Our next inquiry leads us to a solution of the question-Is man a moral being? Is he a responsible agent? Has he a moral nature? A moral being is one who is conscious that there is a difference in the acts performed by him; that some acts ought to be done, and some ought not to be done, and that simply because the reason sees that the one is right and the other wrong, and that if he does the right he is happy, and if he does the wrong he is unhappy. In this definition or description of a moral being, I confine myself simply to what is evidenced, or may be evidenced by consciousness. Man cannot be a moral being without being conscious of it; and it is only by a study of consciousness that this question can be answered. What, then, does human consciousness disclose when carefully analyzed? What are the facts of human consciousness derived from on investigation of man's moral nature? This is the present inquiry. And in this inquiry the object is not to ascertain what is objectively right or wrong, but what is subjectively so. What, then, does human consciousness disclose ?

Consciousness makes us acquainted with the powers and operations, the feelings and emotions of our own minds. When we study consciousness, therefore, we study ourselves. We endeavor to ascertain what our mental capacities are, and how they are developed; what our thoughts are, and the relations existing between

them. In consciousness we discover our personality, with its ability to do or not to do; through it, we classify our mental powers, analyze our thoughts, and feelings, and emotions, and comprehend our own knowledge. This is a mere scientific investigation into the mind itself, and all the knowledge we gain, or can gain from it, is limited to the mind itself; beyond this, consciousness can give no information without going out of itself.

Let us, then, proceed to interrogate consciousness upon this important fact of a moral nature, and the mode of its manifestation. If man is not subjectively a moral being, he cannot be made such by any amount of objective moral teaching. Man must have a capacity for morality, for religion, before moral or religious teaching can for him become a possibility.

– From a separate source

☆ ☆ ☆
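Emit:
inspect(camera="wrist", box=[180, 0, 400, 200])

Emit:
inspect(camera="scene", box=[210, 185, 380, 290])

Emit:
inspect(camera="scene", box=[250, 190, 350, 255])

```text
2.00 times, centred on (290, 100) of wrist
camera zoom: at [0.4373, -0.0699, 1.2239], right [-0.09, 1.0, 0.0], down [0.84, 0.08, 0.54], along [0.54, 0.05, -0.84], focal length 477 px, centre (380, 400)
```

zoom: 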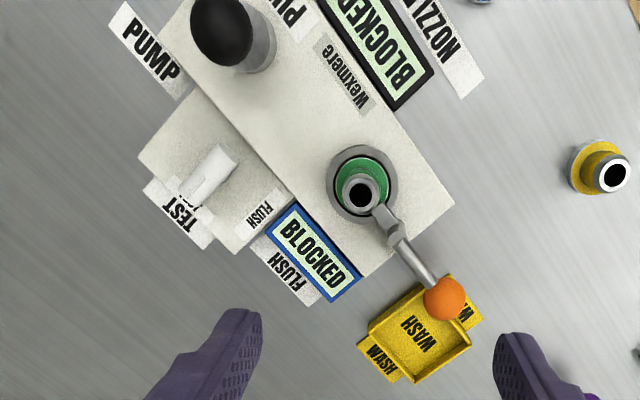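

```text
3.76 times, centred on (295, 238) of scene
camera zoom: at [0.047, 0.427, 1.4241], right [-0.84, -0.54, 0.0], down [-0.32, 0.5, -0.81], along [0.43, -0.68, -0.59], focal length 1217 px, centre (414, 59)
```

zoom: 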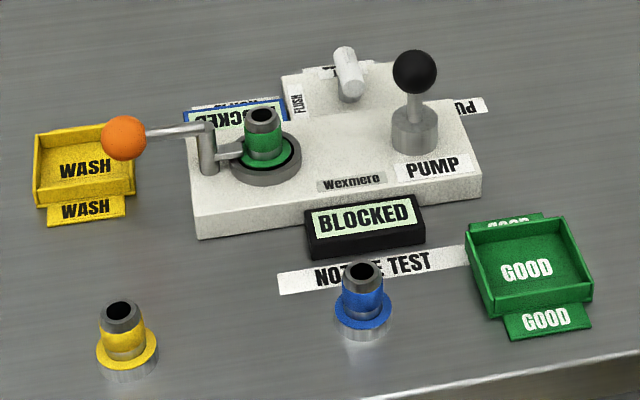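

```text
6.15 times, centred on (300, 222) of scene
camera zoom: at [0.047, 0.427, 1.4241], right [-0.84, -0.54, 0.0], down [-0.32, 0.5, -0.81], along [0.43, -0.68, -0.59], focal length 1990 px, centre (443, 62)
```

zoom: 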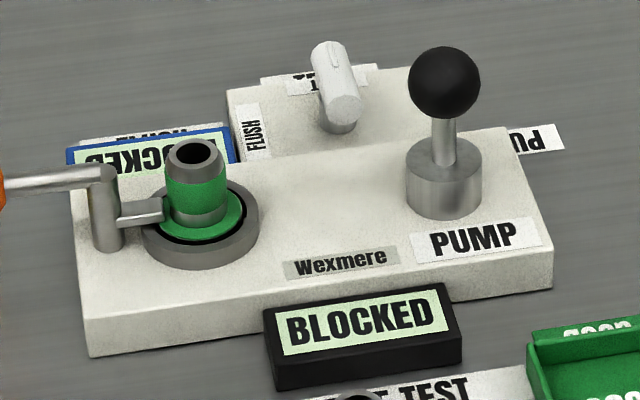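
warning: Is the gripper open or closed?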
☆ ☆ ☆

The first fact disclosed on a careful study of consciousness, is the remarkable one that the mind makes a distinction in actions; that there are some actions regarded by it as right, and others as wrong; some which it ought to do, and some which it ought not to do. This is an universal fact, disclosed in the consciousness of every human being, so far as human knowledge extends. All feel it in their own bosoms, and know it to exist in the bosoms of all others. It is not limited to one grade of intelligence, to one class of men; the ignorant and the educated, the high and the low, the heathen and the Christian, the Mohammedan and the Hindoo, alike recognize and acknowledge the presence of this fact in human consciousness, however contradictory may be their creeds and their opinions. No people has yet been found so low and degraded that it did not, in its consciousness and in its language, the voice of consciousness, recognize, admit, and act upon this great fact-a moral distinction in the character of actions.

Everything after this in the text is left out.